For a 1 page bio (which also cites obituaries and tributes in Psych Rep, Am J Psychol, New York Times, and Who Was Who in America) on Harold Schlosberg (3 jan 1904 - 5 Aug 1964), see: Zusne, Leonard. _Biographical Dictionary of Psychology_. Westport, Conn.: Greenwood Press, 1984, p. 384. The entry notes that Schlosberg got his PhD in psychology from Princeton University in 1928. _Dissertation Abstracts_ cites this (_A Study of the Conditioned Patellar Reflex_).

The Rhode Island Historical Cemeteries Transcription Project Index cites his grave marker in the Swan Point Cemetary, Providence, RI.

For more information, contact Brown University Archives for their biographical file on him: 401-863-2146 (phone); hay@brown.edu

-- Russell A. Johnson (rjohnson@LIBRARY.UCLA.EDU), September 13, 2001.

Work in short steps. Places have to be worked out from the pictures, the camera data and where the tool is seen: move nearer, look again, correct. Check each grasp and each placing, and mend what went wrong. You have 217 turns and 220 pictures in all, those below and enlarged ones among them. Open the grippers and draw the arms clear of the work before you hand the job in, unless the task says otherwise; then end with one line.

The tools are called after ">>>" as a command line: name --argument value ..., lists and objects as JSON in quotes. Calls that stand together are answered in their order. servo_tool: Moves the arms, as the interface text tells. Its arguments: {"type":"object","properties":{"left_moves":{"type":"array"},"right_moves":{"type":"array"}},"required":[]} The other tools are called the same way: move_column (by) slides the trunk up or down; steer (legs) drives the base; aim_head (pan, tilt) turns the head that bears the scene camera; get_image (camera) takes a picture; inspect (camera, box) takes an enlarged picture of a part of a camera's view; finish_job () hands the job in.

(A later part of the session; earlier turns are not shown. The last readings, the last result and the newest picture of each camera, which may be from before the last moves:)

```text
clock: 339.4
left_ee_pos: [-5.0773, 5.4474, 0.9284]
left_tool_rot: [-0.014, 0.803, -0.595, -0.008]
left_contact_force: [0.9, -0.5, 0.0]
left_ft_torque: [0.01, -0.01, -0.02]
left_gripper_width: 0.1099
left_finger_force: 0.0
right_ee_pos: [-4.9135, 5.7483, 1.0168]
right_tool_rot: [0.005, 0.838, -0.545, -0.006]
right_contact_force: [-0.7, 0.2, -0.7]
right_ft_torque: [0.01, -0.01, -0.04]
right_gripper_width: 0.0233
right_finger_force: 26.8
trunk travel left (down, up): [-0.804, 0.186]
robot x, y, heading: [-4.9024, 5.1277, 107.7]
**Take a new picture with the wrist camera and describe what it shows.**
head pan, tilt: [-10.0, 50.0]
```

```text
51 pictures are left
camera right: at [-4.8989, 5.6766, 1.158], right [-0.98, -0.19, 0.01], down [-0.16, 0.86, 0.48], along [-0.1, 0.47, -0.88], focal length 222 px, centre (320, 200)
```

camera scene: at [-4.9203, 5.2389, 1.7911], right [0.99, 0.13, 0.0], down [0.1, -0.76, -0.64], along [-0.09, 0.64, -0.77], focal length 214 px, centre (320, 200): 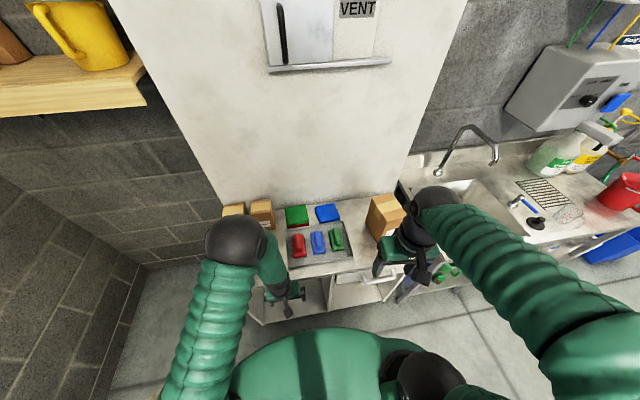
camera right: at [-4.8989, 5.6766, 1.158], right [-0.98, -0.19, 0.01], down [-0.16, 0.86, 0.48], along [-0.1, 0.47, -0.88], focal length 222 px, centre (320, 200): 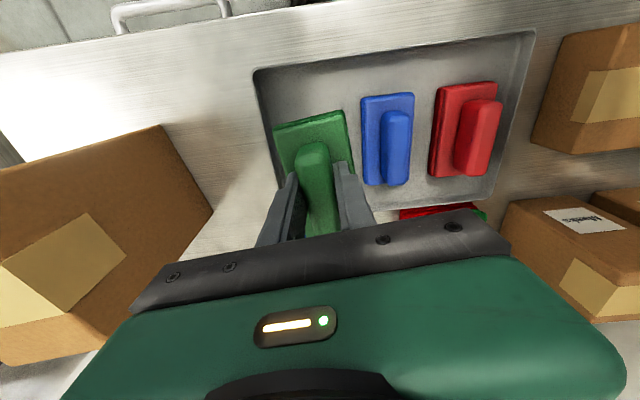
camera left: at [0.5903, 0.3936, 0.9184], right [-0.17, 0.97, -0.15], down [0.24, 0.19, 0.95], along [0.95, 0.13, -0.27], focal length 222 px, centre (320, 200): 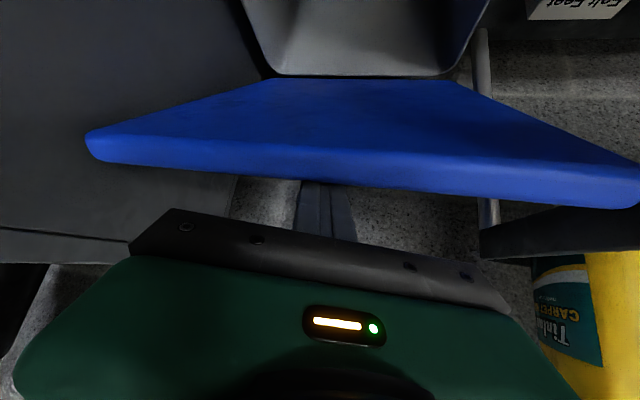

Zusne's Biographical Dictionary of Psychology gives Schlosberg's dates as January 3, 1904 - August 5, 1964. His doctoral degree was earned at Princeton in 1928. Zusne lists some other biographical references, all dated 1964 or 1965, so they were probably obituaries.

Herbert Langfeld is also covered in Zusne. His dates were July 24, 1879 to February 25, 1958, and his degree was from the University of Berlin (1909), where he studied under Carl Stumpf. Again, there are some references to obituaries at the end of Zusne's article.